● Page extract:
╭──

A projectile is projected from ground such that the maximum height attained by, it is equal to half the horizontal range.The angle of projection with horizontal would be

To solve the problem, we need to find the angle of projection (θ) when the maximum height (H) attained by a projectile is equal to half of its horizontal range (R). ### Step-by-Step Solution: 1. **Understanding the Formulas**: - The maximum height (H) of a projectile is given by: \[ H = \frac{u^2 \sin^2 \theta}{2g} \] - The horizontal range (R) of a projectile is given by: \[ R = \frac{2u^2 \sin \theta \cos \theta}{g} \] 2. **Setting Up the Equation**: - According to the problem, the maximum height is equal to half the horizontal range: \[ H = \frac{1}{2} R \] - Substituting the formulas for H and R into this equation gives: \[ \frac{u^2 \sin^2 \theta}{2g} = \frac{1}{2} \left( \frac{2u^2 \sin \theta \cos \theta}{g} \right) \] 3. **Simplifying the Equation**: - The right side simplifies to: \[ \frac{u^2 \sin \theta \cos \theta}{g} \] - Now we have: \[ \frac{u^2 \sin^2 \theta}{2g} = \frac{u^2 \sin \theta \cos \theta}{g} \] - We can cancel \(u^2\) and \(g\) from both sides (assuming \(u \neq 0\) and \(g \neq 0\)): \[ \frac{\sin^2 \theta}{2} = \sin \theta \cos \theta \] 4. **Rearranging the Equation**: - Multiply both sides by 2: \[ \sin^2 \theta = 2 \sin \theta \cos \theta \] - This can be rewritten using the identity \( \sin(2\theta) = 2 \sin \theta \cos \theta \): \[ \sin^2 \theta = \sin(2\theta) \] 5. **Dividing by \(\sin \theta\)** (assuming \(\sin \theta \neq 0\)): - We can divide both sides by \(\sin \theta\): \[ \sin \theta = 2 \cos \theta \] - This can be rewritten as: \[ \tan \theta = 2 \] 6. **Finding the Angle**: - Therefore, the angle of projection θ can be found using: \[ \theta = \tan^{-1}(2) \] ### Final Answer: The angle of projection with the horizontal is: \[ \theta = \tan^{-1}(2) \]

╰──

● Dataset section:
╭──

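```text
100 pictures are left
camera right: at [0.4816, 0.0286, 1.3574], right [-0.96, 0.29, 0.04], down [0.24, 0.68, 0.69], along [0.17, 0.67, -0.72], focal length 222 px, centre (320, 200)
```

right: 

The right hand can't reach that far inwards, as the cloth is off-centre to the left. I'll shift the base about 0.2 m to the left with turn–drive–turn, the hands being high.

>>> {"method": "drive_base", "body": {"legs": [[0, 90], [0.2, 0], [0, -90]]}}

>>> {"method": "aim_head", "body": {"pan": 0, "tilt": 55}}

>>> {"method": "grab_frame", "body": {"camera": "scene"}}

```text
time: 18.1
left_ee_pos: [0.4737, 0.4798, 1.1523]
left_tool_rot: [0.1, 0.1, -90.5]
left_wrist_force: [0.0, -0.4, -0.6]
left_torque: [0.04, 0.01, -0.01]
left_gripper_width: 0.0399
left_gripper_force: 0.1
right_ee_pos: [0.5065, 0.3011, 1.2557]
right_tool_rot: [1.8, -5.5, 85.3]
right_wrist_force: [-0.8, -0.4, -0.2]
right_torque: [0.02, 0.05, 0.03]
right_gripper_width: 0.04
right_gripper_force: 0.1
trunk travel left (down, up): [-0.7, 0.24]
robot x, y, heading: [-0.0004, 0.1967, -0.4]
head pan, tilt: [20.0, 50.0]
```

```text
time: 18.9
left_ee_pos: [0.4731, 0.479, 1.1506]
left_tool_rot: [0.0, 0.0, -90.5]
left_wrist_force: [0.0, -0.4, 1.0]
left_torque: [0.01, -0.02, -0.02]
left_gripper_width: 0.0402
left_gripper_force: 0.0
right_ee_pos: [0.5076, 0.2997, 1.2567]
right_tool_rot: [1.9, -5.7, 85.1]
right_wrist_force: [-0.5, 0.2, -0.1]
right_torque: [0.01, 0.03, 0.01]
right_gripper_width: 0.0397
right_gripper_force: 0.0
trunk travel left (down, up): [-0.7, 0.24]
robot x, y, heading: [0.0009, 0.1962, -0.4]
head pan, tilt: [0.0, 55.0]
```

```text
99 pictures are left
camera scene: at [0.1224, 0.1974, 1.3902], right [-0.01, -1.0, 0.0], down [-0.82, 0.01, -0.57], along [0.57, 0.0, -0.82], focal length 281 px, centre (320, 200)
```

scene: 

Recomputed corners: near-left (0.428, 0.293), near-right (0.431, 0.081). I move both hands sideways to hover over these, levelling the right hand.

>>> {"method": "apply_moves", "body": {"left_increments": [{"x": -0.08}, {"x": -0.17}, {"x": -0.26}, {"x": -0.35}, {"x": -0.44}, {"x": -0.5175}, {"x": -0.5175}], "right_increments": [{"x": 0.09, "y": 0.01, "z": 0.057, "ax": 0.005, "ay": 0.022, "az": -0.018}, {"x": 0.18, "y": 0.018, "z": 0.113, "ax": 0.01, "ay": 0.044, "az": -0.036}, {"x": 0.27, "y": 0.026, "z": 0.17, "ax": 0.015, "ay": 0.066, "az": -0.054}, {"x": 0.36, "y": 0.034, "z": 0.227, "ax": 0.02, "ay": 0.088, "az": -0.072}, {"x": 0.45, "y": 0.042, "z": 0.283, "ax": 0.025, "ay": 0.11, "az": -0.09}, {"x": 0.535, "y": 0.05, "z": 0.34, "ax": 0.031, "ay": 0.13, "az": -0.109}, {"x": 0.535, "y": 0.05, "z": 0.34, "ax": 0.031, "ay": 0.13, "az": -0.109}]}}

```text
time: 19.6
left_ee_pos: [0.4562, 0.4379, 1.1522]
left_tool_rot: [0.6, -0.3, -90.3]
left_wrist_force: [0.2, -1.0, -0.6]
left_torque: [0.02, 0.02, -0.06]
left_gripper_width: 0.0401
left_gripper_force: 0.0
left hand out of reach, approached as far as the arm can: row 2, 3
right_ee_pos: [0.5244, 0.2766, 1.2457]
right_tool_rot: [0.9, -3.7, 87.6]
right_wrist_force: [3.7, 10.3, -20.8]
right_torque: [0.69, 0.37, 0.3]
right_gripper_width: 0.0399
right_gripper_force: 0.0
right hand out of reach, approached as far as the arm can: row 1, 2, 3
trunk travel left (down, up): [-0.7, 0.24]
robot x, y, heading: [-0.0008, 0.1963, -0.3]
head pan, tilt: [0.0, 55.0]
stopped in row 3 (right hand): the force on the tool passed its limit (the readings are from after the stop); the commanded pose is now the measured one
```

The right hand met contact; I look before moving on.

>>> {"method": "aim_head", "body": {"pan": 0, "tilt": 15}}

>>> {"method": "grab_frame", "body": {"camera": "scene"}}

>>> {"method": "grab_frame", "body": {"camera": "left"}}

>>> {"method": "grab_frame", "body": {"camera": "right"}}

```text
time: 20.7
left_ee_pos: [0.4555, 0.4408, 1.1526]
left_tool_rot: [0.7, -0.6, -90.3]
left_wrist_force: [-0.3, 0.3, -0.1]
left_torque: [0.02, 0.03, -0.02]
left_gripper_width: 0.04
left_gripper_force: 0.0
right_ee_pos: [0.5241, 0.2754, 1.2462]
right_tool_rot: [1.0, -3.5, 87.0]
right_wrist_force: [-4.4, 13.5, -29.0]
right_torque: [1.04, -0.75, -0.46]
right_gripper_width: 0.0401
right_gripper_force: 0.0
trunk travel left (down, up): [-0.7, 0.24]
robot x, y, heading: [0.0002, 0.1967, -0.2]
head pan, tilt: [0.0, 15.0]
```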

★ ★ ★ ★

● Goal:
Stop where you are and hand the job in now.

╰──

● Goal:
Set down the page extract once more as it stands.

● Problem solution:
A projectile is projected from ground such that the maximum height attained by, it is equal to half the horizontal range.The angle of projection with horizontal would be

To solve the problem, we need to find the angle of projection (θ) when the maximum height (H) attained by a projectile is equal to half of its horizontal range (R). ### Step-by-Step Solution: 1. **Understanding the Formulas**: - The maximum height (H) of a projectile is given by: \[ H = \frac{u^2 \sin^2 \theta}{2g} \] - The horizontal range (R) of a projectile is given by: \[ R = \frac{2u^2 \sin \theta \cos \theta}{g} \] 2. **Setting Up the Equation**: - According to the problem, the maximum height is equal to half the horizontal range: \[ H = \frac{1}{2} R \] - Substituting the formulas for H and R into this equation gives: \[ \frac{u^2 \sin^2 \theta}{2g} = \frac{1}{2} \left( \frac{2u^2 \sin \theta \cos \theta}{g} \right) \] 3. **Simplifying the Equation**: - The right side simplifies to: \[ \frac{u^2 \sin \theta \cos \theta}{g} \] - Now we have: \[ \frac{u^2 \sin^2 \theta}{2g} = \frac{u^2 \sin \theta \cos \theta}{g} \] - We can cancel \(u^2\) and \(g\) from both sides (assuming \(u \neq 0\) and \(g \neq 0\)): \[ \frac{\sin^2 \theta}{2} = \sin \theta \cos \theta \] 4. **Rearranging the Equation**: - Multiply both sides by 2: \[ \sin^2 \theta = 2 \sin \theta \cos \theta \] - This can be rewritten using the identity \( \sin(2\theta) = 2 \sin \theta \cos \theta \): \[ \sin^2 \theta = \sin(2\theta) \] 5. **Dividing by \(\sin \theta\)** (assuming \(\sin \theta \neq 0\)): - We can divide both sides by \(\sin \theta\): \[ \sin \theta = 2 \cos \theta \] - This can be rewritten as: \[ \tan \theta = 2 \] 6. **Finding the Angle**: - Therefore, the angle of projection θ can be found using: \[ \theta = \tan^{-1}(2) \] ### Final Answer: The angle of projection with the horizontal is: \[ \theta = \tan^{-1}(2) \]